É uma referência na política e na sociologia em Portugal, um ancião de 75 anos que até já foi olhado como possível candidato a Presidente da República — hipótese que matou no ovo, antes que fermentasse —, mas ainda hoje, mais de quatro décadas passadas, continua a ter o seu nome associado à alteração legislativa que preparou, a “Lei Barreto”, com a qual pretendia reorientar a reforma agrária introduzida em Portugal pelo PCP, logo após o 25 de Abril.

“Dentro do meu percurso de juventude de esquerda, a reforma agrária era uma questão prioritária”, confessa ao PÚBLICO António Barreto, que entre 1963 e 1970 foi militante do PCP. “Para mim, reforma agrária era a expropriação pelo Estado das terras e a sua distribuição por quem as trabalha, os camponeses, os seareiros”, explica. E reconhece: “1975 é o meu grande desapontamento histórico.”

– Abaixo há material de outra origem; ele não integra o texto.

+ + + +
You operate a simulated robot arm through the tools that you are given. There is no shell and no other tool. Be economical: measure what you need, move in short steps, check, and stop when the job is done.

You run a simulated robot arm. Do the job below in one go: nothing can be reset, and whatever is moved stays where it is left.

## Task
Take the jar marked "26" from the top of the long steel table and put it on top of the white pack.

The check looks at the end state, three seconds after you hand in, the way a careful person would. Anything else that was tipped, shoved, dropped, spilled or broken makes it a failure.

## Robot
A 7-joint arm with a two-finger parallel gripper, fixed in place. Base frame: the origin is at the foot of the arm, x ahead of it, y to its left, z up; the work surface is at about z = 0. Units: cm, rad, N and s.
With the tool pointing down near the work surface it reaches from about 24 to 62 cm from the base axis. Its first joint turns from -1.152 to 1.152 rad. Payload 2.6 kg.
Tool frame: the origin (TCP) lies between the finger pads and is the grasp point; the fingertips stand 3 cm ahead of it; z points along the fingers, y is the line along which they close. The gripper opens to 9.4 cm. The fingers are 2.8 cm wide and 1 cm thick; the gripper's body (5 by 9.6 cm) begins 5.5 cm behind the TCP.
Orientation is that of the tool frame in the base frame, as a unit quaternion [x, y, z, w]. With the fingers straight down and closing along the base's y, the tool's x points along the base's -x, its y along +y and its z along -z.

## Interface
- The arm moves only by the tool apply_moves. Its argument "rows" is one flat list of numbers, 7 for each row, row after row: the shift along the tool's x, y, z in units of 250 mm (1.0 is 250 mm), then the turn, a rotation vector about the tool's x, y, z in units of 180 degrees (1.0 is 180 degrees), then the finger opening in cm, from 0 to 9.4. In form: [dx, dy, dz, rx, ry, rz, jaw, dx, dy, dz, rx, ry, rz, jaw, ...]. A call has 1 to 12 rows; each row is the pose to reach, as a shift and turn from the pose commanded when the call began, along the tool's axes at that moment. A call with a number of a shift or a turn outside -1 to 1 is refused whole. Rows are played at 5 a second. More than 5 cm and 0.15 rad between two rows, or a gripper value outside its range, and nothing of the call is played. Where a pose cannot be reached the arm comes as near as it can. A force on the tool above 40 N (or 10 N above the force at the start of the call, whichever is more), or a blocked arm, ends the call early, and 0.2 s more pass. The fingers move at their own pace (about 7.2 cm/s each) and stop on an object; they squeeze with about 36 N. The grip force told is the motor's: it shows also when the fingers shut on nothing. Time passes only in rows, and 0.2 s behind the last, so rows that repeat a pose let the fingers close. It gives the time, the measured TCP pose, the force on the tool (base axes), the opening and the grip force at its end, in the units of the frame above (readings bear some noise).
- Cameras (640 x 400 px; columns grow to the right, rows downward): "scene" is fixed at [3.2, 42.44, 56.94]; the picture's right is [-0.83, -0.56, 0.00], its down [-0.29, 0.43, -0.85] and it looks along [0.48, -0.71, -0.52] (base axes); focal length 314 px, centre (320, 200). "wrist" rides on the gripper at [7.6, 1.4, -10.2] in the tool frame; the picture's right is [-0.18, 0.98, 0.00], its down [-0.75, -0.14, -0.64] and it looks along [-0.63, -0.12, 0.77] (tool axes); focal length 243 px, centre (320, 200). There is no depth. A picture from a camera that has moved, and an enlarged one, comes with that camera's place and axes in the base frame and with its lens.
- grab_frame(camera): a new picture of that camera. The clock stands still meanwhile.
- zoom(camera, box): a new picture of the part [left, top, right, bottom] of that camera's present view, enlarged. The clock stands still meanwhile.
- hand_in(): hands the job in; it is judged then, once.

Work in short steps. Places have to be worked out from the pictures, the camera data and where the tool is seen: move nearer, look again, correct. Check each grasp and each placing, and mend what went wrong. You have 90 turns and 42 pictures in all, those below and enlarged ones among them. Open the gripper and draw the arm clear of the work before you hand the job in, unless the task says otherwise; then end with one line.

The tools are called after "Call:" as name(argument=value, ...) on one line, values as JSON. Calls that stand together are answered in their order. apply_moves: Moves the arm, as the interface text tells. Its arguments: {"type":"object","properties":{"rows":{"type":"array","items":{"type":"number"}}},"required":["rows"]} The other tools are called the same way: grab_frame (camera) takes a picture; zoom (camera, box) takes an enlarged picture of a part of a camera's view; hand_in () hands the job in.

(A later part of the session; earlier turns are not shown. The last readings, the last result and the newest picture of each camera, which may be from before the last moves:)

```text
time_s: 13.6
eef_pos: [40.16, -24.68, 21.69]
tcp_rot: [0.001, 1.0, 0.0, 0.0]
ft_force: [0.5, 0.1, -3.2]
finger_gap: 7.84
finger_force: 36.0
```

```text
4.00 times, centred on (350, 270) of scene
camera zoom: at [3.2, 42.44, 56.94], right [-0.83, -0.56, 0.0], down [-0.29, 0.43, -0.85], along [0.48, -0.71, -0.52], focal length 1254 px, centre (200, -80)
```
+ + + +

O PCP “tinha tomado conta de 15% do país”, lembra Barreto, sublinhando que “o que houve em Portugal foi tirar as terras aos proprietários e dá-las aos comunistas, que, em vez de distribuírem, ainda concentraram mais a propriedade constituindo unidades colectivas de produção (UCP) que juntavam várias herdades, num modelo do tipo dos kolkhozes soviéticos”.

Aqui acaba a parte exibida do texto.